## Provided passage
-- begin --
Direct Insight: Hannah’s Question

Hannah asks, What ‘direct insight’ are other philosophers claiming to have into moral properties?

This question is about Sinnott-Armstrong, Young, & Cushman (2010, p. 268)’s rejection of direct insight.

Those authors mention Stratton-Lake (2002). I’m unsure exactly what they have in mind here as that’s an edited collection with 12 chapters, but the introduction highlights something called epistemological intuitionism:

‘Epistemological intuitionism is the view that certain moral propositions are self-evident—that is, can be know solely on the basis of an adequate understanding of them—and thus can be known directly by intuition’ (Stratton-Lake, 2002, p. 2).

As this book is not easily available (although you can ask the library to scan a chapter for you), I suggest considering Audi (2015), which contains the following claims:

‘Intuition is a resource in all of philosophy, but perhaps nowhere more than in ethics‘ (p. 57).

‘Episodic intuitions […] can serve as data […] … beliefs that derive from them receive prima facie justification’ (p. 65).

‘self-evident propositions are truths meeting two conditions: (1) in virtue of adequately understanding them, one has justification for believing them […]; and (2) believing them on the basis of adequately understanding them entails knowing them’ (p. 65).

Paul Theo suggested a further way of thinking about ‘direct insight’ (thank you!):

‘I think the other dominant way to justify direct insight (besides self-evidence views) would be the seeming state theory of intuition, which draws analogies between sense perception and moral intuition, and claims that both share a prima facie positive epistemic status.’ See Pust (2019, p. §1.3).
-- end --
## Written task
Retype the section of the provided passage that opens with "Those authors mention" and closes with "justification’ (p. 65).".

## Supplied information
-- begin --
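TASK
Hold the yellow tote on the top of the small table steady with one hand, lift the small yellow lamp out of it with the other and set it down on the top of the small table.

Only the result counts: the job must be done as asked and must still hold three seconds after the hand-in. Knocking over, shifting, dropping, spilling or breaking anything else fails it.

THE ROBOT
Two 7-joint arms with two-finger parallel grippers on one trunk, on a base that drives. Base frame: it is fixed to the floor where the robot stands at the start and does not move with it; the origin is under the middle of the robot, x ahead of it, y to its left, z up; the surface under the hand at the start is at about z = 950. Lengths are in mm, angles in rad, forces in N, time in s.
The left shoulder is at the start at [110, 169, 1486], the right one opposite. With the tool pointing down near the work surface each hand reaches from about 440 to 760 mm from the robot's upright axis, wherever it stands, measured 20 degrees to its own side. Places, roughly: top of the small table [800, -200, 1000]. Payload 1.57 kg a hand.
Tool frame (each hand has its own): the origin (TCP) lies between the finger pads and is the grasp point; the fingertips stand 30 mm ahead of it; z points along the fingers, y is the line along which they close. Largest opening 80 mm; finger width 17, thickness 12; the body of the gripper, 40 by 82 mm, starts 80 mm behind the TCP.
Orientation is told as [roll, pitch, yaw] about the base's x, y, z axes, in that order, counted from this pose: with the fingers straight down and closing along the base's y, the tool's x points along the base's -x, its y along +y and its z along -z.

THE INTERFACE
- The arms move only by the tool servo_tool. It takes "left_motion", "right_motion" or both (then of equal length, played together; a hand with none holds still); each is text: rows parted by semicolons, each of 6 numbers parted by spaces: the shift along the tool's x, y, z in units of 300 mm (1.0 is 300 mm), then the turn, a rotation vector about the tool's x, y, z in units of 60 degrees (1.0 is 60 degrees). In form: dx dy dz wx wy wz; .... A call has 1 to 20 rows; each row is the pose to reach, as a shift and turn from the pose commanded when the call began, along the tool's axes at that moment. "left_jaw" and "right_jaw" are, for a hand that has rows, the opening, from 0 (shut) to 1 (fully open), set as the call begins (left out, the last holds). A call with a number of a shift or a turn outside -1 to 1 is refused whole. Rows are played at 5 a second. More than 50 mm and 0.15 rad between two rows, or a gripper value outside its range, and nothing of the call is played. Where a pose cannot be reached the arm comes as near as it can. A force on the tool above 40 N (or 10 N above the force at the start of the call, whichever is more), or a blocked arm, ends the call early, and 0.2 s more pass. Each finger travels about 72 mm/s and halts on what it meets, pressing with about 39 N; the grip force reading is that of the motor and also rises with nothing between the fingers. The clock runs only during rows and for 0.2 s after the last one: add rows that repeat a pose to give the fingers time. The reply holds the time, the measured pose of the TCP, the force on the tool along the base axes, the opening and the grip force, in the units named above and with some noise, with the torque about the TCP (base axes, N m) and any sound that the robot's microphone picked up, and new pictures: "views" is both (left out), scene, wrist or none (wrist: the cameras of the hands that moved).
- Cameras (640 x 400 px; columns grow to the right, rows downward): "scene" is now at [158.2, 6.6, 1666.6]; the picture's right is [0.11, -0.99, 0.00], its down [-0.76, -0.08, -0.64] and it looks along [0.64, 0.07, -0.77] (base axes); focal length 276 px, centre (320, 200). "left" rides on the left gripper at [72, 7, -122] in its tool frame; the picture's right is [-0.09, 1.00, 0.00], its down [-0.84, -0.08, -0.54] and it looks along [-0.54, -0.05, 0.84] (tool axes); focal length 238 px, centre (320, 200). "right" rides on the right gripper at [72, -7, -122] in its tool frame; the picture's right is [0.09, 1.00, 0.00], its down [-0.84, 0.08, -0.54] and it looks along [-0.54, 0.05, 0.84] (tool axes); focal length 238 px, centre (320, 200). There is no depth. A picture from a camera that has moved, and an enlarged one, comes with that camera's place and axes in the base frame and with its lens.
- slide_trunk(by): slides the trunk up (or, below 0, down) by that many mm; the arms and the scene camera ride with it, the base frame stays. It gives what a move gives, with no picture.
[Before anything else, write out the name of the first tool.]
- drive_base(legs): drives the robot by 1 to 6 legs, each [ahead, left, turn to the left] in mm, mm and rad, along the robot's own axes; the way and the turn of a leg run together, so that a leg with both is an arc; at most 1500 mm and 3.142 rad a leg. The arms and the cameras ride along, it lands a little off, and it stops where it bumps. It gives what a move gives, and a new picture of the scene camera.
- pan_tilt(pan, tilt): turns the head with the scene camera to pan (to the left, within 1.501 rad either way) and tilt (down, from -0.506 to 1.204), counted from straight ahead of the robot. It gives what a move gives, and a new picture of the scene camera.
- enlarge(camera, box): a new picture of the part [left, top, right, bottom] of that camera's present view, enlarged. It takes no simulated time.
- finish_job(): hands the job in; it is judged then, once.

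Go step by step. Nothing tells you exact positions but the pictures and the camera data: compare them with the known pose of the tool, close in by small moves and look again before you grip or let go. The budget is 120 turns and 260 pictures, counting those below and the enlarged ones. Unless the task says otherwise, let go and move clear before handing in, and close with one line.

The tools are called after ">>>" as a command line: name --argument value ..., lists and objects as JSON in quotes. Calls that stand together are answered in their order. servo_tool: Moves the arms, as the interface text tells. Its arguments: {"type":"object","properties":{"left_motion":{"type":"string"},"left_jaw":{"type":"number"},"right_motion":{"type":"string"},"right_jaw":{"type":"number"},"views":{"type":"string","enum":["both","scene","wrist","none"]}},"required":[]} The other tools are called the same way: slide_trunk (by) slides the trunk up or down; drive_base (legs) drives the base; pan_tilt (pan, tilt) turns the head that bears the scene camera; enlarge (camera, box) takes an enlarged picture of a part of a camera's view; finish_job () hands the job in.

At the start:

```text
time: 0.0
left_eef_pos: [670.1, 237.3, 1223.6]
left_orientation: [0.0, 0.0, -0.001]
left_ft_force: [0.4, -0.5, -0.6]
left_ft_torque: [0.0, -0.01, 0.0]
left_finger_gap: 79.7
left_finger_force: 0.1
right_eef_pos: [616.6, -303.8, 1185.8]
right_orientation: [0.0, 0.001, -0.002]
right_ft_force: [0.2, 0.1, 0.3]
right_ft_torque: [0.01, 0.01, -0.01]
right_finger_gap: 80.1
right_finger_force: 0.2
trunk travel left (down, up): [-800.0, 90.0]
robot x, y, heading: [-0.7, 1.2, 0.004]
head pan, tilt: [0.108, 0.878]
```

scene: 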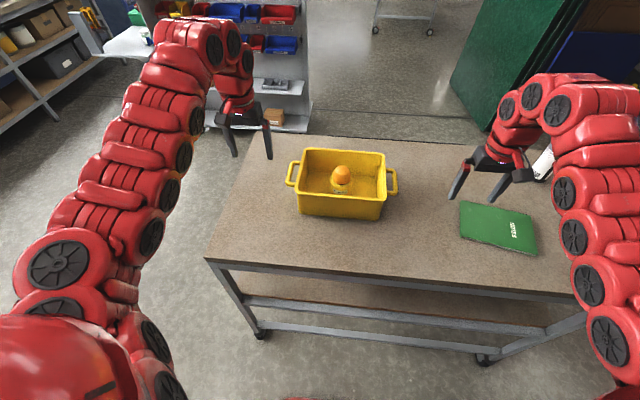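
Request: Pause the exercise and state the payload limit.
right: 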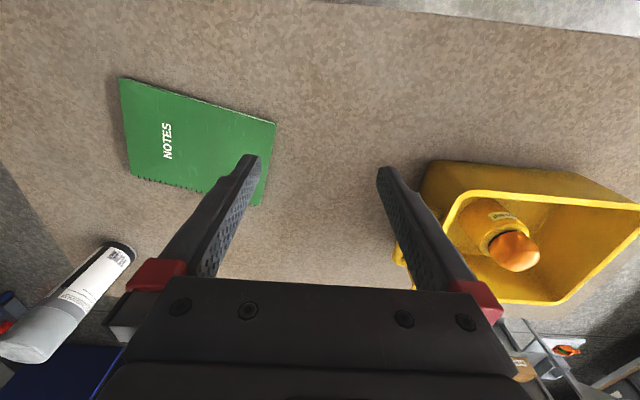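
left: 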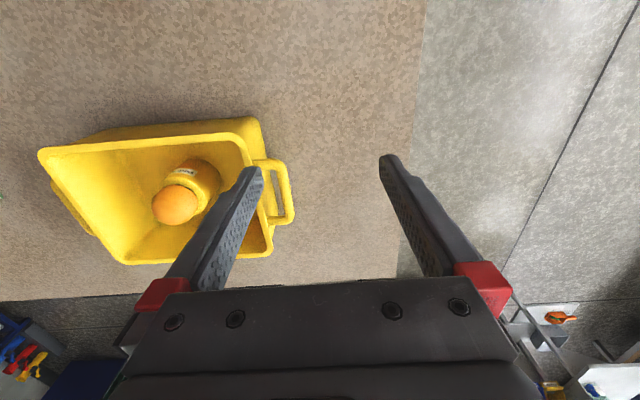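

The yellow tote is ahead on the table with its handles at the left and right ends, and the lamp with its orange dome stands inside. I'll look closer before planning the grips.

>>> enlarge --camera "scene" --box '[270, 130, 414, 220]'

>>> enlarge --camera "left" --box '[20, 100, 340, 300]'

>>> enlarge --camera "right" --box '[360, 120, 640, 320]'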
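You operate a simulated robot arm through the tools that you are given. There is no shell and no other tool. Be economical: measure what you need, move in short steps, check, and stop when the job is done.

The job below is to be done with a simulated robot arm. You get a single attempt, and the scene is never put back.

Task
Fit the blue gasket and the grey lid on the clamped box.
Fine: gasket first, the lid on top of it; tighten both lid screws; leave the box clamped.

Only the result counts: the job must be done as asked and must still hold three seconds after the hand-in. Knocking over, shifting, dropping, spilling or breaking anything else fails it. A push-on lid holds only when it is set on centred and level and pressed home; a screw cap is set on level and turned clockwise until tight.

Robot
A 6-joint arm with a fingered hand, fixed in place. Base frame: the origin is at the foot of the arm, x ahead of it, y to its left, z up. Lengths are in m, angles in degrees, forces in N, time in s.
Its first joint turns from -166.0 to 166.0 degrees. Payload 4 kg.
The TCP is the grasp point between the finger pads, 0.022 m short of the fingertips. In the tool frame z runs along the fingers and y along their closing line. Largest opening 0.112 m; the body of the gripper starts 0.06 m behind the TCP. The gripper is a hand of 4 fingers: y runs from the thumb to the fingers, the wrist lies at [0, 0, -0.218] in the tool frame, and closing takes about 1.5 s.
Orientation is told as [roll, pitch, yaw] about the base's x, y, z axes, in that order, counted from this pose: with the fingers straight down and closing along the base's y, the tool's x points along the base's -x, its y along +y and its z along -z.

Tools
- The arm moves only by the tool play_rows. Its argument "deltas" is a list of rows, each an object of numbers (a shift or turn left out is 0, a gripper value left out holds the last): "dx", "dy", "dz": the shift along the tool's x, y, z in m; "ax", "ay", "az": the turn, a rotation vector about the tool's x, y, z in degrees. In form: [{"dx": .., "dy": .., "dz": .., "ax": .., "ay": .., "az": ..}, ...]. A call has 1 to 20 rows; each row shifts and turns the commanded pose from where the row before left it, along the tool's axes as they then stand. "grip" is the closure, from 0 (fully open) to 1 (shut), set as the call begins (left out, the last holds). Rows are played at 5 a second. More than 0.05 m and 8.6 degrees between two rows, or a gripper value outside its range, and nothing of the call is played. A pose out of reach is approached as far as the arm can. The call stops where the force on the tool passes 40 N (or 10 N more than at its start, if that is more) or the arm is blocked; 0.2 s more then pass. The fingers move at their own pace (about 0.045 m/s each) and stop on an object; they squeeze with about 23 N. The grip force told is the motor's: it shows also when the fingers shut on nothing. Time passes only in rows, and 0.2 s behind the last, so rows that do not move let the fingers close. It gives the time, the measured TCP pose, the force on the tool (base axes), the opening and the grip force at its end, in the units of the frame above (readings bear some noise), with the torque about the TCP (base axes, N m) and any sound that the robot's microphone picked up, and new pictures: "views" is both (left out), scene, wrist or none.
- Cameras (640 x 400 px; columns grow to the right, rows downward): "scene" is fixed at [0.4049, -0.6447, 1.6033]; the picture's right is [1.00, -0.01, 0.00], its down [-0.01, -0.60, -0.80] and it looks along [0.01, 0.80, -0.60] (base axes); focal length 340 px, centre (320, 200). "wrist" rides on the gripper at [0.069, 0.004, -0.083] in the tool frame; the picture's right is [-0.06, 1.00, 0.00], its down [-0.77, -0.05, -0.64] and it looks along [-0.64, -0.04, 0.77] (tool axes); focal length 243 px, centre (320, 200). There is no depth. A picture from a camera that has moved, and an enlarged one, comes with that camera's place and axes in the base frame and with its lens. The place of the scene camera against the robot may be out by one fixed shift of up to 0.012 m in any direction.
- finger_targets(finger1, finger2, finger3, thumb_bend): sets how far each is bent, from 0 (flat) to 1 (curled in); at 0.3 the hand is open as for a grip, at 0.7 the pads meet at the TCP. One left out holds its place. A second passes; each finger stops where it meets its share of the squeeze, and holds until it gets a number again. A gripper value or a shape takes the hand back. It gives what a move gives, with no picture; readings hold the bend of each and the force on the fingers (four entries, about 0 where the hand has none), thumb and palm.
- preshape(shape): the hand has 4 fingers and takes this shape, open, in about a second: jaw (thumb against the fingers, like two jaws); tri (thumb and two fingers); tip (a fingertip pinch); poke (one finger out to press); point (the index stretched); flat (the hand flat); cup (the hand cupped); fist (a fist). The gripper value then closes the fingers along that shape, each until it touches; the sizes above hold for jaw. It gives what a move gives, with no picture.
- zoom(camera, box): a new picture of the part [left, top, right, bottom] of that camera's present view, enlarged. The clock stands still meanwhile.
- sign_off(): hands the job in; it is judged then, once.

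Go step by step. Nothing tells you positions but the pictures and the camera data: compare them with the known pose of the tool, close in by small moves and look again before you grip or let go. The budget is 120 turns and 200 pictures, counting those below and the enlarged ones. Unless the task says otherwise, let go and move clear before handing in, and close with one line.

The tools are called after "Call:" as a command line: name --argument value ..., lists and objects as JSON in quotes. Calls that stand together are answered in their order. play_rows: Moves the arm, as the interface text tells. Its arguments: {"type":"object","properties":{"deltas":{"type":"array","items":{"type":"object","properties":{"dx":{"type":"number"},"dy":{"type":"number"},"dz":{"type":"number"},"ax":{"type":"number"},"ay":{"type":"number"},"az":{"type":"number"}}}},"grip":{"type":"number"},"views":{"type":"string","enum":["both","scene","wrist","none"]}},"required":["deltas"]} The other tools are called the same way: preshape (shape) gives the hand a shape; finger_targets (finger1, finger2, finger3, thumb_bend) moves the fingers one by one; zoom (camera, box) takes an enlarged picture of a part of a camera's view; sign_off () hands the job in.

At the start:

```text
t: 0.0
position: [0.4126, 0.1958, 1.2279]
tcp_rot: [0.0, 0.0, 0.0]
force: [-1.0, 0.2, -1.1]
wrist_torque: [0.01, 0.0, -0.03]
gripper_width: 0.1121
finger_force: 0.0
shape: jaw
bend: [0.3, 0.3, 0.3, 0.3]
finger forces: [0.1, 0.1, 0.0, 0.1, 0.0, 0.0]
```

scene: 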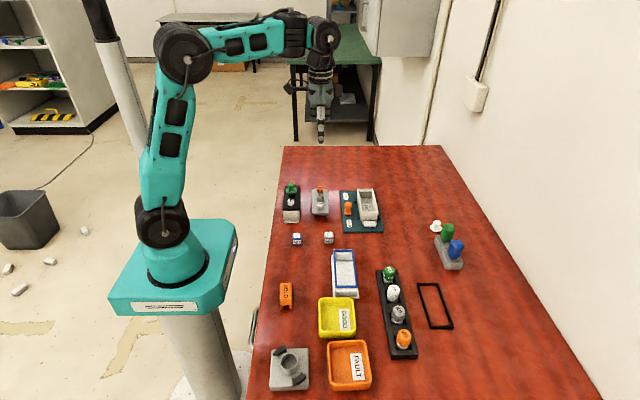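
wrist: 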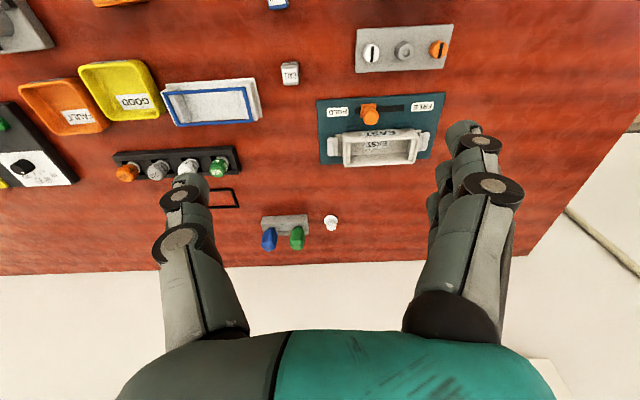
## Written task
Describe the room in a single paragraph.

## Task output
-- end --
## Task output
Those authors mention Stratton-Lake (2002). I’m unsure exactly what they have in mind here as that’s an edited collection with 12 chapters, but the introduction highlights something called epistemological intuitionism:

‘Epistemological intuitionism is the view that certain moral propositions are self-evident—that is, can be know solely on the basis of an adequate understanding of them—and thus can be known directly by intuition’ (Stratton-Lake, 2002, p. 2).

As this book is not easily available (although you can ask the library to scan a chapter for you), I suggest considering Audi (2015), which contains the following claims:

‘Intuition is a resource in all of philosophy, but perhaps nowhere more than in ethics‘ (p. 57).

‘Episodic intuitions […] can serve as data […] … beliefs that derive from them receive prima facie justification’ (p. 65).